Kennedy Center staffers were told that this is part of an overall reduction in workforce and that more layoffs are forthcoming, though they received no further details.
The reason for the terminations is unclear. Roma Daravi, the center’s head of public relations, did not respond to the Washington Post’s request for comment.
It is the center’s first major reduction in workforce since President Donald Trump last month ousted Kennedy Center President Deborah F. Rutter and Chairman David M. Rubenstein, along with all Biden-appointed members of the board of trustees, which he then replaced with his own, who voted him in as chair.
The new leadership promptly fired three other staff members, including its previous head of public relations, general counsel and a vice president who worked in development. Since then, at least 10 staffers have resigned.
New leadership also directed the programming team to “shut down all social impact programming,” according to a staffer with knowledge of the conversation. The directive left the staff confounded, because the social impact team touched on much of the center’s programming, including the free shows on Millennium Stage.
One Kennedy Center staffer felt flabbergasted and suggested the new leadership doesn’t understand how the organization works, since shutting down social impact programming would affect a broad swath of events.
The social impact team produces its own programming and consults throughout the center on programming. It also runs the Millennium Stage, which hosts free performances four nights a week and free weekly movie screenings.
The members that remain all work directly with the Millennium Stage.
The social impact team grew out of the Millennium Stage, which offered comedy, jazz, hip-hop and other performances, making it the Kennedy Center’s primary lever for lowering barriers of entry and reaching beyond its traditional audiences.
However, despite the diverse programming and gratis entry, getting to the Kennedy Center for a 6 p.m. performance was still a challenge. In 2019, after the Kennedy Center opened the Reach – the $250 million campus expansion recently disparaged by Trump – the cultural center expanded its Millennium Stage division and gave it a broader mission.
The idea was to use the new architecture to develop a “culture of invitation,” according to one social impact staffer who was fired on Tuesday, who spoke on the condition of anonymity so as not to violate a non-disparagement agreement with the center.
“There have been hyperlocal impacts and also really broad impacts,” said the former staffer. “Our trajectory was extraordinarily positive.”
It is unclear whether the social impact team is being fully dissolved.
The Trump administration has had impacts on other arts organizations in Washington, including the National Gallery of Art and the Smithsonian Institution, which shuttered their diversity, equity and inclusion (DEI) offices following an executive order signed by Trump that clamped down on DEI programs across the federal government.
Last year, the Kennedy Center program received permanent funding: an $8 million endowment from Shelley and Allan Holt.
“This was a program that was paying for itself, expanding audience, creating new levels of belonging and confidence and communities, across the cultural landscape of D.C. and beyond,” said the former social impact staffer, who had direct knowledge of the unit’s funding and resources.

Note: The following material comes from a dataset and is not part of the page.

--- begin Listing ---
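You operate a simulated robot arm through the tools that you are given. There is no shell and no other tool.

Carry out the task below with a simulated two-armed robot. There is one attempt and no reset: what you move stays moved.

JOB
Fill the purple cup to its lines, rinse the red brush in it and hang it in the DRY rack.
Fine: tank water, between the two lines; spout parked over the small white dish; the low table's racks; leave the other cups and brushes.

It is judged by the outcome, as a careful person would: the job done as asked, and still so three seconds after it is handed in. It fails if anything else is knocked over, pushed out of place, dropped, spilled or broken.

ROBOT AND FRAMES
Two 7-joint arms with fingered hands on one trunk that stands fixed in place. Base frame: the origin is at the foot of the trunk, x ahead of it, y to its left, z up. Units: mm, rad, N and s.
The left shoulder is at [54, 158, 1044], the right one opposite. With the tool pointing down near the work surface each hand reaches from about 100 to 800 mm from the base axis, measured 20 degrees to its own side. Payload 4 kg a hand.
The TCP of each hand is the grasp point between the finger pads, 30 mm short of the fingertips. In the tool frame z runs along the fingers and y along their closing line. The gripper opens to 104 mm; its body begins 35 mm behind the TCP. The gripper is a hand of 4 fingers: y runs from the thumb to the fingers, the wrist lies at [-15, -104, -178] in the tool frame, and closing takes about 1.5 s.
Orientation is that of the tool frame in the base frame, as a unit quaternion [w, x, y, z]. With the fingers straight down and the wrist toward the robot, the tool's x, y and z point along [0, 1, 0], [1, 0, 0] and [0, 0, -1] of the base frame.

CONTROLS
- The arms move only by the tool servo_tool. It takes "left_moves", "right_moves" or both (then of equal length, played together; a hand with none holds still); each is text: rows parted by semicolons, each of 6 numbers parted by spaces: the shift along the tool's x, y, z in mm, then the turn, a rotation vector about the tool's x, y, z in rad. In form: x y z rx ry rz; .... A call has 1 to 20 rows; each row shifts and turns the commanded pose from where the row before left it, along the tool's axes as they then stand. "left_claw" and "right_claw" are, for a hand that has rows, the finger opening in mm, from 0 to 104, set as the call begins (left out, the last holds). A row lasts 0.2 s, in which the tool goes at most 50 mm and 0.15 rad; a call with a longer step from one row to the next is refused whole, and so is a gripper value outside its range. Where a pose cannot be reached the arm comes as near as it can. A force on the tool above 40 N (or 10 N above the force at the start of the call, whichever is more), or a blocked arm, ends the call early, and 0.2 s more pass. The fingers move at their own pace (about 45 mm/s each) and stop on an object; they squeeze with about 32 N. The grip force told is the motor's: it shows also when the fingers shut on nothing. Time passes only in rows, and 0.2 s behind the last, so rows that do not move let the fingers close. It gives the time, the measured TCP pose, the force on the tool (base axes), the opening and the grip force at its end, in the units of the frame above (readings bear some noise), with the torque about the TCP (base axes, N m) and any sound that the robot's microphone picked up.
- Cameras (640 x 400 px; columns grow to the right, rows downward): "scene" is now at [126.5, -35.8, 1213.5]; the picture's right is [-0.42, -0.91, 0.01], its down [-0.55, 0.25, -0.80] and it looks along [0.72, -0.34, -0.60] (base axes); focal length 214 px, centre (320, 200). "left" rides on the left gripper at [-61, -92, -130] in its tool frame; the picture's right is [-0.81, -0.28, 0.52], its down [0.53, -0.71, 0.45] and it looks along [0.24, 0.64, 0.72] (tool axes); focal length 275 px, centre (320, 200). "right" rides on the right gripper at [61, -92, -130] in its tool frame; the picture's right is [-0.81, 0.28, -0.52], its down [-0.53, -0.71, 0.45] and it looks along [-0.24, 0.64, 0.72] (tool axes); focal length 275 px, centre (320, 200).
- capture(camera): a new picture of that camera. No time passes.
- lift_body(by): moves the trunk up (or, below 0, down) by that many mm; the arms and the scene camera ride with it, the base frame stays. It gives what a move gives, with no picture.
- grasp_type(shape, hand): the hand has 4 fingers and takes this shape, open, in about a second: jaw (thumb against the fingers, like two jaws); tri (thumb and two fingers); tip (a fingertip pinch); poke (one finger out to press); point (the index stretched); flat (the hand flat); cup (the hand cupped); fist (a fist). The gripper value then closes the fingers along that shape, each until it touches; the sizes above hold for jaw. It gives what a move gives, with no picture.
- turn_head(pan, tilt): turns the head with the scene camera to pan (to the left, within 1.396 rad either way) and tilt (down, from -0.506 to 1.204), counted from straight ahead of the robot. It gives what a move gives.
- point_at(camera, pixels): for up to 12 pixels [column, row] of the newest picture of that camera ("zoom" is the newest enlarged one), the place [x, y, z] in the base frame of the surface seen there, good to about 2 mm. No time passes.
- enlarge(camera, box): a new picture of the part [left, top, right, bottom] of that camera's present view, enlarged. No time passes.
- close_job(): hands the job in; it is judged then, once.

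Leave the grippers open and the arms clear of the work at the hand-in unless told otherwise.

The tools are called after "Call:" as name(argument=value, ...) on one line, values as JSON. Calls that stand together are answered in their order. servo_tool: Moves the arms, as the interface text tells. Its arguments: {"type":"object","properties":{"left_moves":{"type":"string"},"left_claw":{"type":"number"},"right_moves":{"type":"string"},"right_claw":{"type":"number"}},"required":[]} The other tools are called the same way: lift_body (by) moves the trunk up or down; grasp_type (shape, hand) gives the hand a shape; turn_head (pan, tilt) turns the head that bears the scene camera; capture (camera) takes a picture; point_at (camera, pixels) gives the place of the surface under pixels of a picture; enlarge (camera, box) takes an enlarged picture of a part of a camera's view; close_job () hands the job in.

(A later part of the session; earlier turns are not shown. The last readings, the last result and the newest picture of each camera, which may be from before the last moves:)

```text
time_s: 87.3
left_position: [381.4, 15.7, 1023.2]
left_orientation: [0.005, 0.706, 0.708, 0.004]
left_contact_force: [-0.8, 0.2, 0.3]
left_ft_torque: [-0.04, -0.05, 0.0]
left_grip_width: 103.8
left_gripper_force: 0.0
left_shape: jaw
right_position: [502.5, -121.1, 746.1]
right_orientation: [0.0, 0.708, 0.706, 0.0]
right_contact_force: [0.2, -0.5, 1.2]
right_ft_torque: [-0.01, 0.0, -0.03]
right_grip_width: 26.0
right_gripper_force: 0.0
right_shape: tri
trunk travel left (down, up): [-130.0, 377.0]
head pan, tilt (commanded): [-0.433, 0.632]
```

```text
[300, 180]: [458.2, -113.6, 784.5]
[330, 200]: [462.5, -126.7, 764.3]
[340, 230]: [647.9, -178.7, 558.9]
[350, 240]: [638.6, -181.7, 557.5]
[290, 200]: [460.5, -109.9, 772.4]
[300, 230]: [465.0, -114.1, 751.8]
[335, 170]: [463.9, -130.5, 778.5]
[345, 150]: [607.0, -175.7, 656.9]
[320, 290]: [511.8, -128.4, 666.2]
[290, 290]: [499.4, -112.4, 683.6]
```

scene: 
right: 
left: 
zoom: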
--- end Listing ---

The dismissals come two days after the center’s first major event under new leadership, the Mark Twain Prize, which was given to comedian Conan O’Brien.
During his speech, O’Brien gave “a special thanks to all the beautiful people who have worked here at the Kennedy Center for years and who are worried about what the future might bring. My eternal thanks for their selfless devotion to the arts.”
The audience gave them a standing ovation.